Everyone who works at Sarara, except the administrators, is Samburu, a somewhat mysterious tribe thought to be an offshoot of the Maasai (like the Maasai, they shave the women’s heads, adopt a one-legged stance while herding, and speak a Maa dialect which is similar but not identical to the Maasai).
This morning when I had my coffee in the mess tent, I tried talking to the young Samburu waiter but it wasn’t easy. He told me his English wasn’t very good but I think that’s just a polite way of avoiding conversation. I think many Africans find the questions asked of them by mzungus like me to be perplexing at best. Like they must think to themselves, Why would anyone want to know this thing?
For instance, I asked the waiter, whose name was Jarso, how old he was. From the look in his eyes, I could see that his head was about to explode. He had no idea how to answer this, partially because few Samburu have birth records but also because they just don’t record time the way we do. Time is like the stars in the sky; there are many and they go on forever so why would anyone want to count them?
Then I asked him where he was from. This was better. He could name this. He told me with a smile that he came from Sero-olipi.
And where is Sero-olipi, I asked him. Ahh. This was a problem. A mzungu would say, “It’s 35 miles northeast of here.” Jaro said, “I walk in seven hours.”

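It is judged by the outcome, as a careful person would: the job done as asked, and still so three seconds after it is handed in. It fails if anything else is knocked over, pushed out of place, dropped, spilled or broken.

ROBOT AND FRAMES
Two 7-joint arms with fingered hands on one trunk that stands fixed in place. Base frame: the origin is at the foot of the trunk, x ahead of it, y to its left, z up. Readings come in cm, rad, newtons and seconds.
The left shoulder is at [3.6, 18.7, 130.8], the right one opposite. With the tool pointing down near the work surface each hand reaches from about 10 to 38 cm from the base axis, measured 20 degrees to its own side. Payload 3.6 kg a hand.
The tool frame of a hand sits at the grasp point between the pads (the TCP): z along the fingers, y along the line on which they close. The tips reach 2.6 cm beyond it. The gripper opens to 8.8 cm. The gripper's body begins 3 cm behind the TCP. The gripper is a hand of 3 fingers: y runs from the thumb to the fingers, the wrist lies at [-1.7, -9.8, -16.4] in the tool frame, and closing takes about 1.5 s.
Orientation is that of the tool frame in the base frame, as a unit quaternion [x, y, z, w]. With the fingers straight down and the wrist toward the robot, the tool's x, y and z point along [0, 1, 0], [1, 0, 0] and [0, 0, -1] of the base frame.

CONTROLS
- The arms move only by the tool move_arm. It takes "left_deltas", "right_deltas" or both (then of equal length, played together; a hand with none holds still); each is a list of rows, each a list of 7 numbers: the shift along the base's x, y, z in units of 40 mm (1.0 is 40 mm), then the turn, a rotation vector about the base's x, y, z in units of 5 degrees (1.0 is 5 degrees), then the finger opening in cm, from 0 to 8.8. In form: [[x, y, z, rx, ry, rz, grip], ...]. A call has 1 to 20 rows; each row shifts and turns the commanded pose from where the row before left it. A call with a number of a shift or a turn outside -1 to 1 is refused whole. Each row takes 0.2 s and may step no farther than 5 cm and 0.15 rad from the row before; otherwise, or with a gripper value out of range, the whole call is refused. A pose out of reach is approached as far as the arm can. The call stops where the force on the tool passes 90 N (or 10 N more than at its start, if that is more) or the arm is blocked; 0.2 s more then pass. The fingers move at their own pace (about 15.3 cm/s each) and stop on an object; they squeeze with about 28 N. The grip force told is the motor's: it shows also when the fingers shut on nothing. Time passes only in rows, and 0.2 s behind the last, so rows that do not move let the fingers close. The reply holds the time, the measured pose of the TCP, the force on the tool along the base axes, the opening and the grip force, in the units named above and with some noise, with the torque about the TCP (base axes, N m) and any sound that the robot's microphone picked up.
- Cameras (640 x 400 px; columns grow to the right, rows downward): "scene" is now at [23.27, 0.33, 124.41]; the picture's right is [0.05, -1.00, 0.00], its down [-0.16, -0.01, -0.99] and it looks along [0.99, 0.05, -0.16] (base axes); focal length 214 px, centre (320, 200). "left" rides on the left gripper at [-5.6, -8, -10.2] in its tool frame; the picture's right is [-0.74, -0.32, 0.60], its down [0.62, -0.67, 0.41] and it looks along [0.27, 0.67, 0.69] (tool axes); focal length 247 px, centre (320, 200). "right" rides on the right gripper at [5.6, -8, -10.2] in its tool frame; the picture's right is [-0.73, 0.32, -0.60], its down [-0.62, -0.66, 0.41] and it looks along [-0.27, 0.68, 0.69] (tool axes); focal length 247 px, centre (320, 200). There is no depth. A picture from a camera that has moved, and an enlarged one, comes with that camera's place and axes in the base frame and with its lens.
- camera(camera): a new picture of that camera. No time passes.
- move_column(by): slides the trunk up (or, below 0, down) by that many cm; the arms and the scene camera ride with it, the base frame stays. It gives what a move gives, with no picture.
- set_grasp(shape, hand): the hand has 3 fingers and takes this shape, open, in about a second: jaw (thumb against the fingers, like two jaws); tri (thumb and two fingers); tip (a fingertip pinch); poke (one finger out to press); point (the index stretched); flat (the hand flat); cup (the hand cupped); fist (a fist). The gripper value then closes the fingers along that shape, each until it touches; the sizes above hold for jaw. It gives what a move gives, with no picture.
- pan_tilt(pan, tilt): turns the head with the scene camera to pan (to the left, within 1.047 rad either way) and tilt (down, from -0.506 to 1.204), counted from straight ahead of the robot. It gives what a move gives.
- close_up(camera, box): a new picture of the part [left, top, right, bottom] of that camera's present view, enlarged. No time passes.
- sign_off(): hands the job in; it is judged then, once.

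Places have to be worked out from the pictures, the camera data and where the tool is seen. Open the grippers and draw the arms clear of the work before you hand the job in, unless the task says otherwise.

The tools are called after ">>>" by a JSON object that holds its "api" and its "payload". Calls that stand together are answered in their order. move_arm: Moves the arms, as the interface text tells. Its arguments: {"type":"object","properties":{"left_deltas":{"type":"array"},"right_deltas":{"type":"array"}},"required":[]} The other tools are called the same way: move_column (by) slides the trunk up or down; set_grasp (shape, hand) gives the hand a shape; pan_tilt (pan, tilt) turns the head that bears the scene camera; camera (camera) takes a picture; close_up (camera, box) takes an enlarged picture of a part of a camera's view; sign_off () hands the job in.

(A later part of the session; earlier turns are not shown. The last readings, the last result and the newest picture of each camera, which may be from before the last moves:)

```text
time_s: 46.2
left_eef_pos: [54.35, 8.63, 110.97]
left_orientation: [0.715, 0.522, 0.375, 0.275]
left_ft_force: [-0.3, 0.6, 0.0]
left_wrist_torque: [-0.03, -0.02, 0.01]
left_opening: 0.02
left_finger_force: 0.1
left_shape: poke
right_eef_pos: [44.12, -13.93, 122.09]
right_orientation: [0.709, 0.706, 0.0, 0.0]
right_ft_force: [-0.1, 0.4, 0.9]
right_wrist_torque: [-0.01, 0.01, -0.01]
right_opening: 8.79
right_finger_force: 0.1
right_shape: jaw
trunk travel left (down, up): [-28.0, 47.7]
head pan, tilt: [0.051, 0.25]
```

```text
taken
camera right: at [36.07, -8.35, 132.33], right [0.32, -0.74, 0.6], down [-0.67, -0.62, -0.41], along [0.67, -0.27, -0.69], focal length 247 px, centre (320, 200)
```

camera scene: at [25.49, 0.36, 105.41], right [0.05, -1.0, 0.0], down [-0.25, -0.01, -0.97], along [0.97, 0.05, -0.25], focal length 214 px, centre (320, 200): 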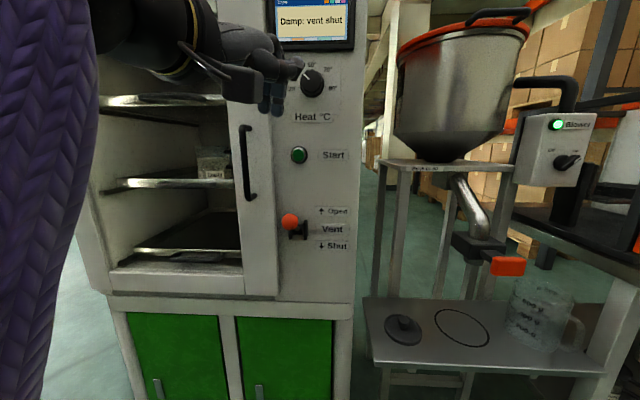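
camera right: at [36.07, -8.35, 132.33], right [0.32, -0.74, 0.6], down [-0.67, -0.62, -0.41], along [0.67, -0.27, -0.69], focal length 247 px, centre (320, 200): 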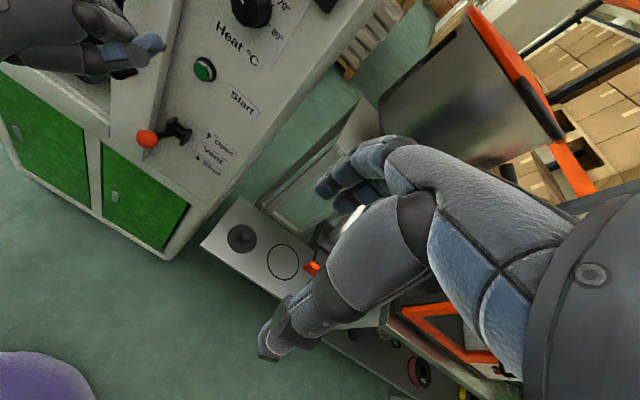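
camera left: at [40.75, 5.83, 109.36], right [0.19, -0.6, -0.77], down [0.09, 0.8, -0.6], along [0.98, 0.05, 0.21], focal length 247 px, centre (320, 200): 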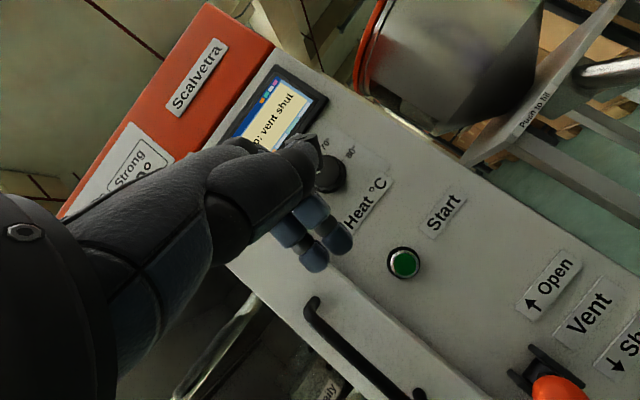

Now, do you have any idea where Sero-olipi is in relation to Sarara? Because I don’t. That’s another thing that’s so different; they don’t think of distance in terms of miles or even feet. If a Samburu guide (or a Maasai guide, for that matter) tells you that he has seen an elephant and you ask him where, he most likely will point vaguely over his shoulder and say, “Over there.” Pursue that by asking him how far and he is likely to reply, “Very close.” Or, “Not far.” But he will never say a hundred yards or a mile away. Because they do not think spatially the way we do. It makes no difference if the elephant is a mile away or five miles away; it only matters if you can walk there before it gets dark. So “very close” means, Yes, we can walk there in the daylight. But nothing else.
Peter Matthiessen, in his book The Tree Where Man Was Born, talks wonderfully about this disconnect between Western and African thinking: “I would have liked to talk to the Africans, but I spoke no Kamba and very poor Swahili, and even if my Swahili had been excellent, there was no reason to talk that they would understand: I was full of good will but had nothing at all to say. Feeling above all impolite, I sat down by the fire with a drink, and listened to crickets and soft African voices and the hum of the kerosene lamp…”
There it is, you see: I was full of good will but had nothing at all to say. That’s the feeling you have so often with the Africans. And certainly the way I felt with Jaro. So I took my coffee and went off to sit on the rocks, alone, letting Jaro get back to his work.